The outrage economy goes hand in hand with the abolition of context. Context is so 1995. Now we’re in a 25/7 news cycle, and it’s physically impossible to read everything that everyone is talking about. So we do the next best thing: We get angry about the out-of-context excerpts that are brought to our attention until whoever made them apologizes, loses his job or is otherwise silenced.
It’s bad for comedy, it’s bad for speech and it’s bad for thought.
The outrage economy is like feasting with panthers, to borrow a phrase from Oscar Wilde. You’re always an inch or two away from the career-ending tweet. And in the meantime you feel that the constant indignation is fine and fair and justified, that the voices it silences and the opinions it eats are only the price of civilized conversation. The people who lose everything — well, they had it coming. You think that right up until it’s you.
Part of it’s our attention span. It’s grotesquely short. The other day I got berated by a goldfish for being too easily distracted. We bounce from excerpt to excerpt, taking it on good authority that we ought to be upset about the two-minute clip that we did see from a nine-hour interview that we didn’t. We are bothered by what we saw, and surely that is enough.
Look at the Lena Dunham book outrage. The book came out in September. Months later, someone read part of it and shared that excerpt in the most indignation-making way possible, and then, once it had been winnowed down into a consumable chunk, everyone grew an opinion about it and talked it to death.
It is one thing to conduct yourself in a way that strives not to give offense. That’s polite. It is another thing to expect never to be offended. That’s impossible.
Now we’re at the point where, as Rock says, you can’t even be offensive on the way to being inoffensive. We’re governed by the thinnest skins.
Look at what FIRE’s Greg Lukianoff calls “disinvitation season” on college campuses, the very phenomenon Rock referenced. It’s not just No to Ann Coulter. It’s No to Bill Maher. No to newsmakers like Condoleezza Rice, Christine Lagarde, Robert Birgeneau. Soon, Lukianoff predicts, “the only people they can safely invite to speak will be those who have nothing to say.”
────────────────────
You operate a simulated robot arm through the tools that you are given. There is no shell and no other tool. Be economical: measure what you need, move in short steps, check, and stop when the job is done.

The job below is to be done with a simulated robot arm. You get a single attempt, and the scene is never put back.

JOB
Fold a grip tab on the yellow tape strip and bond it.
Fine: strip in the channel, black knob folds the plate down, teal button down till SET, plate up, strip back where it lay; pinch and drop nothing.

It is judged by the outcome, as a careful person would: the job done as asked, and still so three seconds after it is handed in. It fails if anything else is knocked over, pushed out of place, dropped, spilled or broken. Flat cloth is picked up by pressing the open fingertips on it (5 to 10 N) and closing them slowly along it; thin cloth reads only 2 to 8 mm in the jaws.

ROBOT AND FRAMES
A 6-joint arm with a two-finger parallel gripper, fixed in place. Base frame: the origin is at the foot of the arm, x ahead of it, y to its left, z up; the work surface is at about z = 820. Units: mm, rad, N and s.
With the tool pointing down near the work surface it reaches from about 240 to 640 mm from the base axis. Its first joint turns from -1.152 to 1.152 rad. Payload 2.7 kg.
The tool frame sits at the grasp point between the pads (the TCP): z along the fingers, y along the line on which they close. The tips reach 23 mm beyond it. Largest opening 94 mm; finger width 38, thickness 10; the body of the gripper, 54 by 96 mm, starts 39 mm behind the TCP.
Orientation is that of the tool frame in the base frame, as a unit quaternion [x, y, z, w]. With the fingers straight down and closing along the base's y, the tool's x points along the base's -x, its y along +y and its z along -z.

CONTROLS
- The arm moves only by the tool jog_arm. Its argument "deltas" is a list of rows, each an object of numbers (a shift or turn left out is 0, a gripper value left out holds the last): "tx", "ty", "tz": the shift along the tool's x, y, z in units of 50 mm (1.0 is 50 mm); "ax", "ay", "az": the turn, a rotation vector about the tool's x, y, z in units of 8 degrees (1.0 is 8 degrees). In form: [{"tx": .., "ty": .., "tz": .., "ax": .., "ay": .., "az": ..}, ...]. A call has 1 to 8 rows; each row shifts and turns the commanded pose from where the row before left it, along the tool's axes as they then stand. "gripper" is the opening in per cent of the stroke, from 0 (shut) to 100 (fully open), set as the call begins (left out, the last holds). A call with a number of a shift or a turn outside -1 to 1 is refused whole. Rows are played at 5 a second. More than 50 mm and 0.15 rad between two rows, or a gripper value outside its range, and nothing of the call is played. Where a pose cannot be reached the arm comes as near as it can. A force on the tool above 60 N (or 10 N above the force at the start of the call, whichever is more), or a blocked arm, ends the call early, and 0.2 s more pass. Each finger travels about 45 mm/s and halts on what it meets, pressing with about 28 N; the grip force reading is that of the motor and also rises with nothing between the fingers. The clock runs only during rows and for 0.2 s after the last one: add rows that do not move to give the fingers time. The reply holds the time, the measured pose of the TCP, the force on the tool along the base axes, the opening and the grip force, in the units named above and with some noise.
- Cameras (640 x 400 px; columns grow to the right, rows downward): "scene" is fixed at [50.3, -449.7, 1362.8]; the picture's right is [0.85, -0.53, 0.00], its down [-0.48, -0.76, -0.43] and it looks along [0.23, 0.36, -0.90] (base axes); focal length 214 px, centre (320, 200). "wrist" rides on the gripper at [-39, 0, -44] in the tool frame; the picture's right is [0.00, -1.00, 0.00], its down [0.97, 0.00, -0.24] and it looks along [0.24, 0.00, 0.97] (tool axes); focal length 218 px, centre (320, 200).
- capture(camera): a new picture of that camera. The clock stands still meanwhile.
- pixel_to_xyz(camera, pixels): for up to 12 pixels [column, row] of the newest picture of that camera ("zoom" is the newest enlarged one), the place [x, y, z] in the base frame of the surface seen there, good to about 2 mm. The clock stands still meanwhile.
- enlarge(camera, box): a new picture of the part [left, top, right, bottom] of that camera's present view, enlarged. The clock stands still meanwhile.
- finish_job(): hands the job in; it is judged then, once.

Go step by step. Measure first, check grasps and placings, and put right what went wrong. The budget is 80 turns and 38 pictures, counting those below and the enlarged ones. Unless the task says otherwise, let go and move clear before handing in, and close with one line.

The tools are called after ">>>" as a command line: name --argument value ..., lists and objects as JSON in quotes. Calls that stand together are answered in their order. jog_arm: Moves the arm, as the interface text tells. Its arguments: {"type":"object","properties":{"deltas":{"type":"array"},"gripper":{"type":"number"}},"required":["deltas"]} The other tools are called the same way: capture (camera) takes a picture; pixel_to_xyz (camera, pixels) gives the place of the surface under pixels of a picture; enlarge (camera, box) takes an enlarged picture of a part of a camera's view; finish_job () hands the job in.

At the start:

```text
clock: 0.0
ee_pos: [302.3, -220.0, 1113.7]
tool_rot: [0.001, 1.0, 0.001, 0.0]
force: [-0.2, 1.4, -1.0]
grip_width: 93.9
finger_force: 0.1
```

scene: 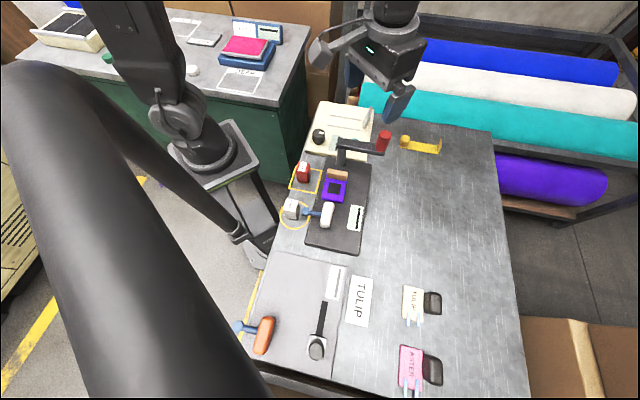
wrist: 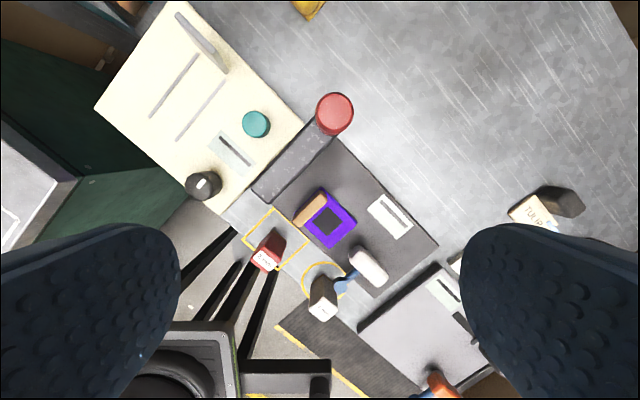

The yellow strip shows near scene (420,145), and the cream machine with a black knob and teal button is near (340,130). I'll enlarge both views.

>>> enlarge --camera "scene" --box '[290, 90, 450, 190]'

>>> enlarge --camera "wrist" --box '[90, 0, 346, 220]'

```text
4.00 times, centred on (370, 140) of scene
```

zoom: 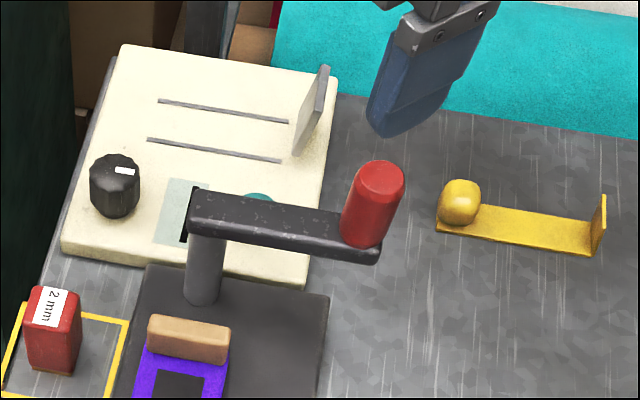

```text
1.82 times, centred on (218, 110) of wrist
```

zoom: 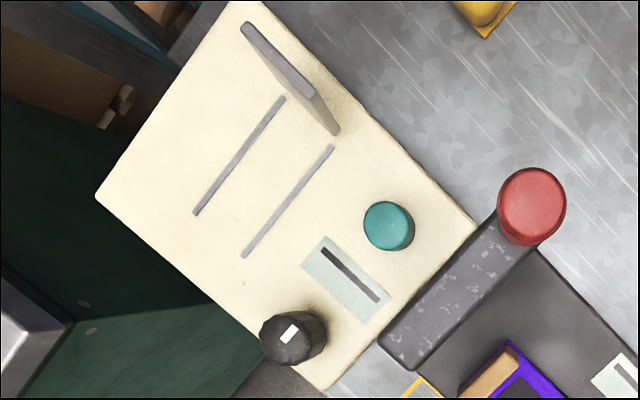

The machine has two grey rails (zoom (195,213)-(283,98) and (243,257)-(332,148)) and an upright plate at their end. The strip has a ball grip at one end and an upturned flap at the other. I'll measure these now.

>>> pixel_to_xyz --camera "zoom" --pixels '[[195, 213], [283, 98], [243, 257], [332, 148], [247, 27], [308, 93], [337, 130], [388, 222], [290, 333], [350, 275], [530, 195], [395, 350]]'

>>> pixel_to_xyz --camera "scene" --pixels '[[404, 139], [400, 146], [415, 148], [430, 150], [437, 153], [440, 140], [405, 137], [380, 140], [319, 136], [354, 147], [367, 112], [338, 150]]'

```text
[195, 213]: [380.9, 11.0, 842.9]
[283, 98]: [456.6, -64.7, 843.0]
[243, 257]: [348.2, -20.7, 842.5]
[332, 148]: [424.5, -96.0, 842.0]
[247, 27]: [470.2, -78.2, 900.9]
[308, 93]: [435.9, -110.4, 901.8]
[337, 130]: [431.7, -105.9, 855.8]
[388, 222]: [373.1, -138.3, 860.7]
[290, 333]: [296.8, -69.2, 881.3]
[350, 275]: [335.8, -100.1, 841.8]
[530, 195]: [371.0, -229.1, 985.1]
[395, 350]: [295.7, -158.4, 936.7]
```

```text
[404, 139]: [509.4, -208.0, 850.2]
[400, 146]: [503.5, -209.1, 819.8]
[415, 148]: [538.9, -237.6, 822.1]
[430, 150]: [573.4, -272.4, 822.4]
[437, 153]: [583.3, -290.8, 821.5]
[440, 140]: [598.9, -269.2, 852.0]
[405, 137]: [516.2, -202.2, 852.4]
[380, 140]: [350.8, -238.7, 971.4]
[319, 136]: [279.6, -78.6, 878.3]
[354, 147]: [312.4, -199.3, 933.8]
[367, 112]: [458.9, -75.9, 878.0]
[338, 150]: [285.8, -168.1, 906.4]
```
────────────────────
“People all over the globe are coming to expect emotional and intellectual comfort as though it were a right,” Lukianoff writes. “This is precisely what you would expect when you train a generation to believe that they have a right not to be offended.”
The outrage machine is so wonderful and well-oiled and efficient that it is easy to feel that it is right. Many individual times, it feels right. He shouldn’t have said that. I don’t approve of her joke. But on net, the effect is silencing.
And it’s interesting to map our disapproval in the context of today’s outrage (well, possibly yesterday’s — the cycle moves so quickly) over the pulling of “The Interview” from theaters. That indignation was pointed in a different direction than usual. It’s one thing when we go silent in the face of a threat. That, we can tell, is wrong. That is censorship. That is our free speech being shuttered. That must not stand.
People often make the point that there’s free speech and then there’s paid speech, and while you have the right to the first, you don’t have the right to the second. You don’t have the right to a platform. But this can bleed out in dangerous ways. Instead of accepting the possibility that something might be briefly offensive on its way to being powerful, we cut down each tree before we can see what the forest might look like. Whether it’s by law or by tacit understanding, this kind of hair-trigger indignation (hey, less to read!) limits the range of things that get made and thought and experienced. It’s not just a question of “The Interview” not getting seen in theaters, or the Steve Carell-starring “Pyongyang” getting red-lighted. What about all the other things that we’re missing, that we’ll never even know about?
We can tell it’s wrong when the censorship comes down from an outside source — North Korea, say. It’s pretty generally agreed that pulling “The Interview” from theaters was a cowardly move by Sony. But when it’s something we do to ourselves, the impact is the same: silence. Less choice. Less freedom to make up your own mind about what bothers you. Safer, gooier things, like Chris Rock said.